=== Written problem 1 ===
The data below holds the lines to copy: everything from the line containing "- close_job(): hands" to the line containing "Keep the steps", both ends included, set down exactly. Number the lines from 1 and leave blank lines out.

=== Provided data ===
━━━━━━
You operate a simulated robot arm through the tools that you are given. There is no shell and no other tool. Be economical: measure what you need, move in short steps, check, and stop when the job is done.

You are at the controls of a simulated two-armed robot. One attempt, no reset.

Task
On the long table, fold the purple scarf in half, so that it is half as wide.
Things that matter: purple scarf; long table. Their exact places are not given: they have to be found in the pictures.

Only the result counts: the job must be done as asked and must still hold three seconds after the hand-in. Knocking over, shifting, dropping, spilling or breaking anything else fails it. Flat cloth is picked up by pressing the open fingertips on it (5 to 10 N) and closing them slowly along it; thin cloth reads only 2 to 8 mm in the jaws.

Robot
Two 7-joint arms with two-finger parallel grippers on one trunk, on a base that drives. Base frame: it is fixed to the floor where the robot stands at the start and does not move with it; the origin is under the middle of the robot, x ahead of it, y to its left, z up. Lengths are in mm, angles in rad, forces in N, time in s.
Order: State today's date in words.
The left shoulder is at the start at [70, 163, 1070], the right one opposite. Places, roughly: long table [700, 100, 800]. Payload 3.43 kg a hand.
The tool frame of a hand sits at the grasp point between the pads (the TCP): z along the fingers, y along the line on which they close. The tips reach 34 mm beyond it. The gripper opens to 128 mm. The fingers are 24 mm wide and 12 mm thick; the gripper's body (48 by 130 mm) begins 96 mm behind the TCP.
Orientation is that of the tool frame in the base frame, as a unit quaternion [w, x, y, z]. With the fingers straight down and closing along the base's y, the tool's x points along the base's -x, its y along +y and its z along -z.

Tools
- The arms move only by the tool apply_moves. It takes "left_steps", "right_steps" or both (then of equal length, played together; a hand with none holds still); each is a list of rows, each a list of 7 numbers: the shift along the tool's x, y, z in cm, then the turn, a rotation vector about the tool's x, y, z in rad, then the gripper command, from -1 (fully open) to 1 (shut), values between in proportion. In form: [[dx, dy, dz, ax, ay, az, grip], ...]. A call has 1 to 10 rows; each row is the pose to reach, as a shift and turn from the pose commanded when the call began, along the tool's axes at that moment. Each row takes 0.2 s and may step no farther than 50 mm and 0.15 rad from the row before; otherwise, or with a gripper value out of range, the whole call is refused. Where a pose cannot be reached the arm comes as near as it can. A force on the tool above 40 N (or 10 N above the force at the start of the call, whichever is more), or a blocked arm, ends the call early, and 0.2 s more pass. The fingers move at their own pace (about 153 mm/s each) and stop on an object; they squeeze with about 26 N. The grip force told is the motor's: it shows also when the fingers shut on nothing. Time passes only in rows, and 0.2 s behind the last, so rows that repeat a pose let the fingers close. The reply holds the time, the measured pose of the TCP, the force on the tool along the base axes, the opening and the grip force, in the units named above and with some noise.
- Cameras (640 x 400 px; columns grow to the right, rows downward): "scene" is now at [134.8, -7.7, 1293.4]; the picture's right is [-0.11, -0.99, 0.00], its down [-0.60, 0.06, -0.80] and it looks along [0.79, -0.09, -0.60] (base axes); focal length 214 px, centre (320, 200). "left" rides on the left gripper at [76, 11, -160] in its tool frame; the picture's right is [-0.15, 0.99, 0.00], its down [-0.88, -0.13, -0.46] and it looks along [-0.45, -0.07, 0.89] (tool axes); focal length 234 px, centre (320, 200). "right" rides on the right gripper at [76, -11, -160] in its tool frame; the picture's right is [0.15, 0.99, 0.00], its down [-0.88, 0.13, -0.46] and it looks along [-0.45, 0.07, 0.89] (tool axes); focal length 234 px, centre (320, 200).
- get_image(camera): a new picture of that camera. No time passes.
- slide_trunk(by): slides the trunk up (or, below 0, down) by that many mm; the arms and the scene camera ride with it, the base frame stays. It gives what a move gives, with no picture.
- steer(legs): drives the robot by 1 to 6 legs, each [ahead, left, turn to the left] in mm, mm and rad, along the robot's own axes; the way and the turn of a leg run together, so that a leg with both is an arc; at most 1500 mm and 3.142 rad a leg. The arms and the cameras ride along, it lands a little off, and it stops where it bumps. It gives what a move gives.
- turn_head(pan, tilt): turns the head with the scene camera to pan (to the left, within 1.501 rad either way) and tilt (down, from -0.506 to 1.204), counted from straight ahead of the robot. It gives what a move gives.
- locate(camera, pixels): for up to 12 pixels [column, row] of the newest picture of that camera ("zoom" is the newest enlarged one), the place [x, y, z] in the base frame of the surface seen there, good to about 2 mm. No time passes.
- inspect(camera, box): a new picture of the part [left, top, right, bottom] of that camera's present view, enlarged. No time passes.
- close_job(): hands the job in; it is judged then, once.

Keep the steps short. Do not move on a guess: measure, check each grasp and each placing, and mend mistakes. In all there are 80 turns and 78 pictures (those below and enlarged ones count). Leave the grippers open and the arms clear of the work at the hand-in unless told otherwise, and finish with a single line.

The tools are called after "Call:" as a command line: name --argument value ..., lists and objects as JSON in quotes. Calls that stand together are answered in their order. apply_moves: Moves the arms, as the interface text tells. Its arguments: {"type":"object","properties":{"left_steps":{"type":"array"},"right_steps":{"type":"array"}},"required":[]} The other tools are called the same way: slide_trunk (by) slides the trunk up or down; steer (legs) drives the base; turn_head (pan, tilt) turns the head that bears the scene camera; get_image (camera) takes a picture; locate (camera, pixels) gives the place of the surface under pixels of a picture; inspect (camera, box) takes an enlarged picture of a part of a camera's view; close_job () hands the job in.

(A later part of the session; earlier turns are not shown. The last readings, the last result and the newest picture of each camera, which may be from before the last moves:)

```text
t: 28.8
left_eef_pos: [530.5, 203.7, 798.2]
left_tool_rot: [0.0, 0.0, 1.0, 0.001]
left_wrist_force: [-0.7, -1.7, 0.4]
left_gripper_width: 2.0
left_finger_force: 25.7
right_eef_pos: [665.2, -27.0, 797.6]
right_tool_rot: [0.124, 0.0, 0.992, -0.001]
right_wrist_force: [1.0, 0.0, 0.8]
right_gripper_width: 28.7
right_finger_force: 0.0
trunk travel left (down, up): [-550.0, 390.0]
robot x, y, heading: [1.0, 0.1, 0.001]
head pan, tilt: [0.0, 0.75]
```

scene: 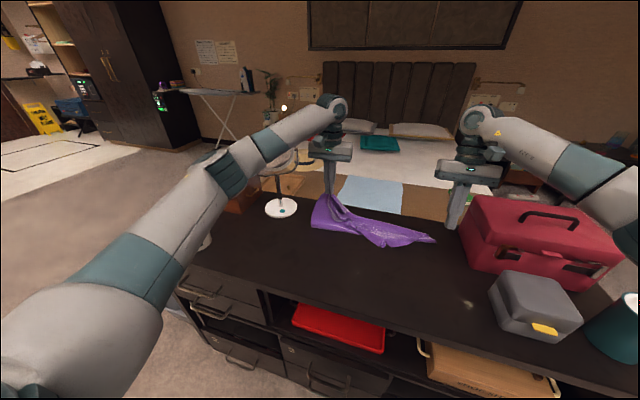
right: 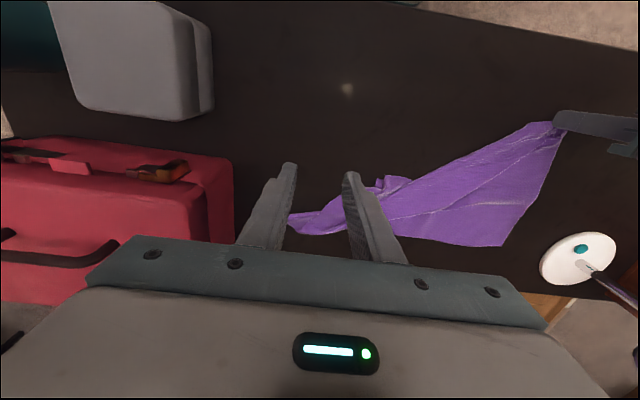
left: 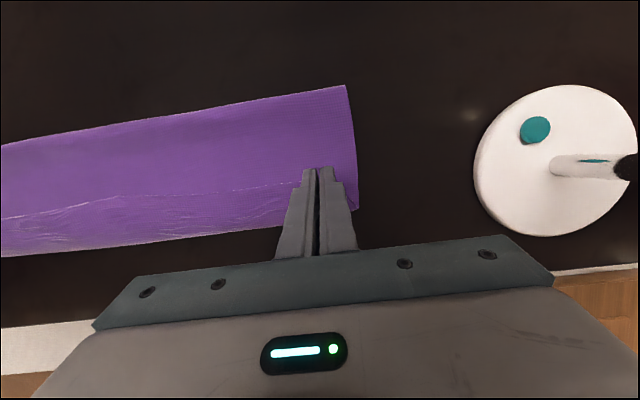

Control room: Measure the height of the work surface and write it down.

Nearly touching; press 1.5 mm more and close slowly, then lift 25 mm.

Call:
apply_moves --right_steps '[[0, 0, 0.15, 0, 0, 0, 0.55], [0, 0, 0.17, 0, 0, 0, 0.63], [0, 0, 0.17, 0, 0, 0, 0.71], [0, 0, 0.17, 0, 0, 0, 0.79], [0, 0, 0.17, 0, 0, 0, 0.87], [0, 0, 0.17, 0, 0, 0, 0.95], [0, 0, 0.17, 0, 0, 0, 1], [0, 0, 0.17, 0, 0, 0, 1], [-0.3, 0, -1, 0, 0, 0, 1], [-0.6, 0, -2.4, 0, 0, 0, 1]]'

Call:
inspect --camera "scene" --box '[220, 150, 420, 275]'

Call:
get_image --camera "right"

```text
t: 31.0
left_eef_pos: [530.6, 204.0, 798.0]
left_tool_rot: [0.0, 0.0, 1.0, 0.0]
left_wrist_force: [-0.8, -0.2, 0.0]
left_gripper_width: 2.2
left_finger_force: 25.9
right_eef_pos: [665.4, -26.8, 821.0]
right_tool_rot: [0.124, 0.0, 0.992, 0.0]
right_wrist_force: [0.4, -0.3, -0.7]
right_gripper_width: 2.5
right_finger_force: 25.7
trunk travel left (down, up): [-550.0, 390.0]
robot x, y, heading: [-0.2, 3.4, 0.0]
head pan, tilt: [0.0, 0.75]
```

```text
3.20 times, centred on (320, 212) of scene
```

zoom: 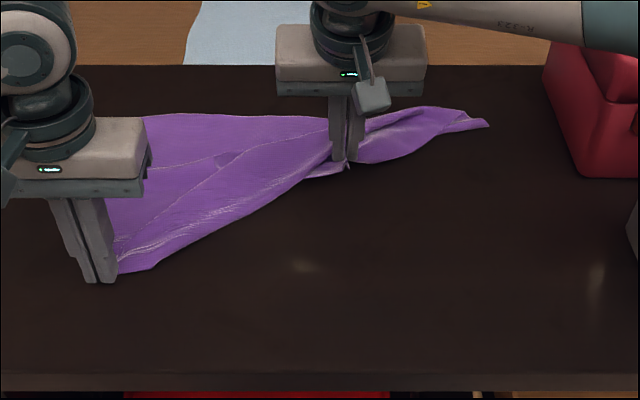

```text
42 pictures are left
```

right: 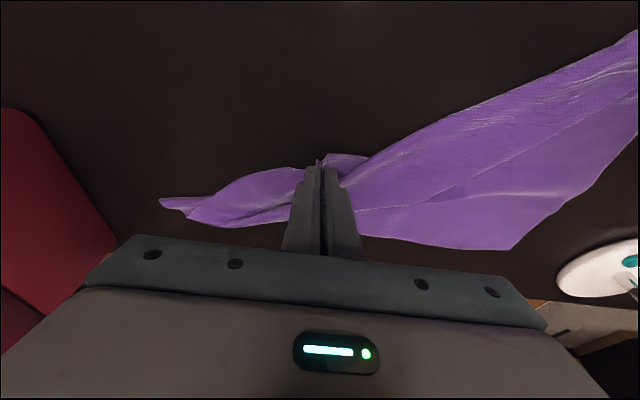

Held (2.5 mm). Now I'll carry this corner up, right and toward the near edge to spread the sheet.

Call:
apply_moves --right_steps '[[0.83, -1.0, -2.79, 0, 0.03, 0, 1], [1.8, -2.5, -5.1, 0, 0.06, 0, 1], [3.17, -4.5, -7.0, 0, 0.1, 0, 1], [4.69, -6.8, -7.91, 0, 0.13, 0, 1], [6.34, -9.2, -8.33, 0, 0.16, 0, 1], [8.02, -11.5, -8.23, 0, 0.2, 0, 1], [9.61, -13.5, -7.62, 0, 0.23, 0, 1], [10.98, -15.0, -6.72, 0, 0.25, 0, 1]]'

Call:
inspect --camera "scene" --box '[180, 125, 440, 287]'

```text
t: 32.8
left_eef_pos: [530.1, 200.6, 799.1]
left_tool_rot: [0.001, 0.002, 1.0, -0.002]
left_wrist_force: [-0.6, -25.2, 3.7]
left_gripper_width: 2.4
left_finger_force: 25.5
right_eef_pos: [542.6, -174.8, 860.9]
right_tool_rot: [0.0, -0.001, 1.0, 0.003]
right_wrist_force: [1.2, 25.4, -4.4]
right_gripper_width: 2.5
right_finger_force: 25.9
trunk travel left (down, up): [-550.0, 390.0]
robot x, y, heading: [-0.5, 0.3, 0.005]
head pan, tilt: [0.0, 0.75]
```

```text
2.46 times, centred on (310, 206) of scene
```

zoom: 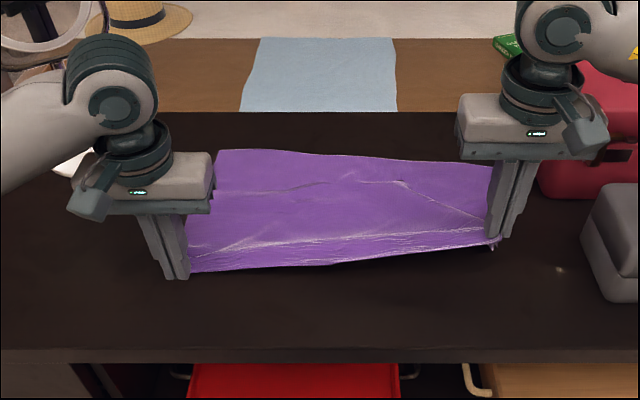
━━━━━━
=== Written problem 2 ===
Keep the page excerpt going from its last sentence.

=== Page excerpt ===
━━━━━━
Thought for the Day – 27 February– Meditations with Antonio Cardinal Bacci (1881-1971)
The Death of our Saviour – Pray for your Enemies!
“In the midst of His sufferings, Jesus forgets Himself and pray for His executioners. “Father,” He pleaded, “forgive them, for they do not know what they are doing” (Lk 23:34). Who were these people who crucified Him? We know well that they were not only the Jews but all of us. The prophet Isaiah, had foretold this. “He was wounded for our iniquities, he was bruised for our sins … He was offered because it was his own will…” (Is 53:5-7). We are all the crucifiers of Jesus. Therefore, He willed to suffer and to die for all of us and when He was hanging on the Cross, He begged for forgiveness for us all. This should incite us to trust in God and to do repentance for our sins. We should be sorry for our sins because, they were the real cause of the voluntary death of Jesus. We should have confidence in Him, because, He prayed for us and forgave us when He was dying on the Cross and is ready to pardon us again, as long as we are sincerely repentant.
━━━━━━
=== Expected answer 1 ===
1. - close_job(): hands the job in; it is judged then, once.
2. Keep the steps short. Do not move on a guess: measure, check each grasp and each placing, and mend mistakes. In all there are 80 turns and 78 pictures (those below and enlarged ones count). Leave the grippers open and the arms clear of the work at the hand-in unless told otherwise, and finish with a single line.

=== Expected answer 2 ===
Let us consider how Jesus, even though He was derided and nailed to the Cross, prayed for and forgave His executioners. How do we normally behave? Perhaps we fly into anger at the first word of offence or act of misunderstanding, or perhaps we nourish secret feelings of hatred in our hearts for our brothers in Jesus Christ? Let us kneel before the Cross and tell Our Lord, that we wish to be meek and humble of heart, like Him. We wish to be quick to forgive and to live in peace and, even, if it is necessary, to do good to those who offend us, or at any rate, to pray fervently for them.”
Day Eleven of our Lenten Journey – 27 February – Saturday of the First week of Lent, Readings: Deuteronomy 26:16-19, Psalms 119:1-2, 4-5,7-8, Matthew 5:43-48
Imitating Christ with Thomas à Kempis (1380-1471)
In You is the source of life and in Your Light Lord, we see light Psalm 35(36)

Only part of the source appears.